Located inside the Devil’s Postpile National Monument in eastern California, Rainbow Falls is a stunning torrent of water and a force to be reckoned with. Its name comes from the myriad rainbows cast from the mist hitting the rocks below. Rainbow Falls is the perfect day hike after camping in nearby Red’s Meadow. Pitch your tent under a quilt of shooting stars and rise early the next morning. There’s a chance you’ll have the whole thing to yourself. Rainbow Falls isn’t far from Yosemite National Park, a waterfall chaser’s dreamland. Be sure to stop at the stunning ski-town Mammoth on your way out of the mountains.

Olo’upena Falls, Hawaii

Group of people at metal fence looking out over Olo’upena Falls.
Credit: Zoonar GmbH/ Alamy Stock Photo

As the fourth tallest waterfall in the world at 2,953 feet, Olo’upena Falls isn’t easy to reach. Only observed by ocean or air, but best by helicopter tour, Olo’upena Falls is a ribbon of mist, cutting through the dense Hawaiian jungles of Moloka’i. Moloka’i is the least-visited and most remote of the inhabited Hawaiian islands giving a different perspective than the tourist-clogged hot spots of O’ahu or Maui.

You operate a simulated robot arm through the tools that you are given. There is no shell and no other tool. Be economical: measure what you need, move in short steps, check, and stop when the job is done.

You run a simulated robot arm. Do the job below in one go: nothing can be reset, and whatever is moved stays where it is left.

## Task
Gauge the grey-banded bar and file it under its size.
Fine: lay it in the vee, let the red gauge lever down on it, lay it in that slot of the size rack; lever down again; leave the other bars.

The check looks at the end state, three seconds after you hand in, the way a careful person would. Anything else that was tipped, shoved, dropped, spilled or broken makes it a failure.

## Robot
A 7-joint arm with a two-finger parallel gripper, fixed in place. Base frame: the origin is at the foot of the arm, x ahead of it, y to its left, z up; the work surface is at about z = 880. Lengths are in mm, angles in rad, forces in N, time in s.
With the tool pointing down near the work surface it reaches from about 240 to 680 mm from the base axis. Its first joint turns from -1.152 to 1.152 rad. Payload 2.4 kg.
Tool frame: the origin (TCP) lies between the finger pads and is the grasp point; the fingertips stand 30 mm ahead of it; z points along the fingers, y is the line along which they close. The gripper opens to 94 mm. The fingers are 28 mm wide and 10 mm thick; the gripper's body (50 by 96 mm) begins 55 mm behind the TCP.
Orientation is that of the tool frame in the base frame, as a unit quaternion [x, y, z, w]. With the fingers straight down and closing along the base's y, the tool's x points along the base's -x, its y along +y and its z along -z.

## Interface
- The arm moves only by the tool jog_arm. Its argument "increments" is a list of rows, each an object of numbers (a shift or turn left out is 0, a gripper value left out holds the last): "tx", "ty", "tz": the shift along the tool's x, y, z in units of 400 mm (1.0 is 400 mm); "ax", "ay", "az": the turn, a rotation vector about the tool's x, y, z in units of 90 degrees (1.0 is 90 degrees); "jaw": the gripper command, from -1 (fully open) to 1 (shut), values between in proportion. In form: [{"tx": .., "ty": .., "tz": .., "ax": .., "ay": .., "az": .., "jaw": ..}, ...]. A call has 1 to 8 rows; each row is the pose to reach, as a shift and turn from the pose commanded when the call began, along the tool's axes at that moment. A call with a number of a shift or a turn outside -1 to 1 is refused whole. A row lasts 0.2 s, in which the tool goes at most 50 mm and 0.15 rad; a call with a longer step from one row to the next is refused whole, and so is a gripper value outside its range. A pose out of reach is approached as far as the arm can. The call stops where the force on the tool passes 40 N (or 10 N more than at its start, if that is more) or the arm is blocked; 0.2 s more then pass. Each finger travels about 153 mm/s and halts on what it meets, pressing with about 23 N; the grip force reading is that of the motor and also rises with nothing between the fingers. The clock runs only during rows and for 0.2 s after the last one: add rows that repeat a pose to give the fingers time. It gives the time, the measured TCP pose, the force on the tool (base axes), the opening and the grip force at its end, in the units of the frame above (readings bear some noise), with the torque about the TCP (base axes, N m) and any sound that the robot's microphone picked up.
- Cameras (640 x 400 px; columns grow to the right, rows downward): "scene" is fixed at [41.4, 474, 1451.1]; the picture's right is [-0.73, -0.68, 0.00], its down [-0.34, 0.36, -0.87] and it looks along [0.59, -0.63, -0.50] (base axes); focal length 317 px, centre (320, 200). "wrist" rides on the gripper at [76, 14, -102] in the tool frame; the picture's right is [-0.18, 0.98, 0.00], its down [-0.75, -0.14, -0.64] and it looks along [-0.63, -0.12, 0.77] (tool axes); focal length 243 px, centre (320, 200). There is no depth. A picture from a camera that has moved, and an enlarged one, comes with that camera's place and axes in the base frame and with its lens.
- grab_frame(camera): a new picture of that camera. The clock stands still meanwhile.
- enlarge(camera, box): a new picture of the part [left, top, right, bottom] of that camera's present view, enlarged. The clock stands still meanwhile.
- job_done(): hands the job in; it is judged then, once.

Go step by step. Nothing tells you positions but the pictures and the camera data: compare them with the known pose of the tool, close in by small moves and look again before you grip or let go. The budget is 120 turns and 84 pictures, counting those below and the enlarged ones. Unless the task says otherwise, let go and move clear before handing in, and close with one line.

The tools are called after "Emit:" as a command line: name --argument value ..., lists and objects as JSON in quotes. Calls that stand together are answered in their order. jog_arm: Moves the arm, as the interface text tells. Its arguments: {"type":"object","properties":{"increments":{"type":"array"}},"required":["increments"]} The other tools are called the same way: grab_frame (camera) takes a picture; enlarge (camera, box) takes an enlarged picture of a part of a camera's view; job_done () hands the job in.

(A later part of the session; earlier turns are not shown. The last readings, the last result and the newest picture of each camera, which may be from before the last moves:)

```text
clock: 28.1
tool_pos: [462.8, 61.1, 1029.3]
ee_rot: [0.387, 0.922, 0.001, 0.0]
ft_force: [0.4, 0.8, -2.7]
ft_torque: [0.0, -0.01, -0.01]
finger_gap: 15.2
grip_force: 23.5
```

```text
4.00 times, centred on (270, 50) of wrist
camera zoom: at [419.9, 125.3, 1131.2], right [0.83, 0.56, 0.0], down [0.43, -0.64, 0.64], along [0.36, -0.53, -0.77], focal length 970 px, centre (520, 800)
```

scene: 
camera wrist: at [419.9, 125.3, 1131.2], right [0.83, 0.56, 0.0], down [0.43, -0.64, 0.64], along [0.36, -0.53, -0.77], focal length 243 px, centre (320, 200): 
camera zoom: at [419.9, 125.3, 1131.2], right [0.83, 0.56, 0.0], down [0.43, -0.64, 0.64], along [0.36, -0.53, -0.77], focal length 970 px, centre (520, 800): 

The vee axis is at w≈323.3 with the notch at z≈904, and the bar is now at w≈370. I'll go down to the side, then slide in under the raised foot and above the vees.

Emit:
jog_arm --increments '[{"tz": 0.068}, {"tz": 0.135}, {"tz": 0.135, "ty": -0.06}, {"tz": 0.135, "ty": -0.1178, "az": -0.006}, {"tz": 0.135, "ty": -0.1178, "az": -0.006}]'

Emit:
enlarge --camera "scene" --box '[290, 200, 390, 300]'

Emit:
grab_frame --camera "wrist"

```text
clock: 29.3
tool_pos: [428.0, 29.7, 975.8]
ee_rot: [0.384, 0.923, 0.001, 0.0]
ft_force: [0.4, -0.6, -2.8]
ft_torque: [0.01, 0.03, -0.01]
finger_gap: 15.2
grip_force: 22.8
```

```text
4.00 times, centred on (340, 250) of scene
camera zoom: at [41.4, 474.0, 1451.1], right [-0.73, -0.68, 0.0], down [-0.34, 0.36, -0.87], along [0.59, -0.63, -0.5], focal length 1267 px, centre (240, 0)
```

Most Hawaiian waterfalls flow year-round due to the tropical climate and penchant for heavy rains throughout the year but it isn’t unusual for them to slow to a steady trickle in fall. The wettest months tend to be from November to March making early spring the best time to view this epic cascade.

Grand Falls, Arizona

Aerial of Grand Falls.
Credit: LaserLens/ iStock

Only a 30-mile drive from Flagstaff, Grand Falls is a breathtaking addition to a desert vacation in spring. Although Willy Wonka might be jealous of Grand Falls' chocolatey appearance, the water's brown tinge is a byproduct of the silt and sediment that the Little Colorado River picks up as it runs downstream through the Navajo Nation’s Painted Desert.

Grand Falls is even taller than Niagara Falls, soaring 185 feet in height, but what really sets this cascade apart are the plumes of water falling from varying heights and the rainbows that dance  in the mist. Snow melt and seasonal rain make spring the perfect time to visit Grand Falls before it all but dries up in the impending summer months.  

Looking Glass Falls, North Carolina

Looking Glass Falls in Nantahala National Forest.
Credit: Joe Tabb/ Alamy Stock Photo

Just outside the romantic mountain town of Asheville, North Carolina is the enchanting Looking Glass Falls. Located just off the famous Blue Ridge Parkway, Looking Glass Falls is one of the easiest waterfalls to reach on our list in terms of accessibility and proximity to parking.

At just 60 feet tall, Looking Glass Falls might not be the most boisterous of torrents but what it lacks in deluge it makes up for in pristine beauty. The water flow can come down to a trickle in the heat of summer making spring the best time to see the falls in all their glory. If you visit in early March there’s a chance the waterfall will still be encased in ice giving off stunning Narnia vibes.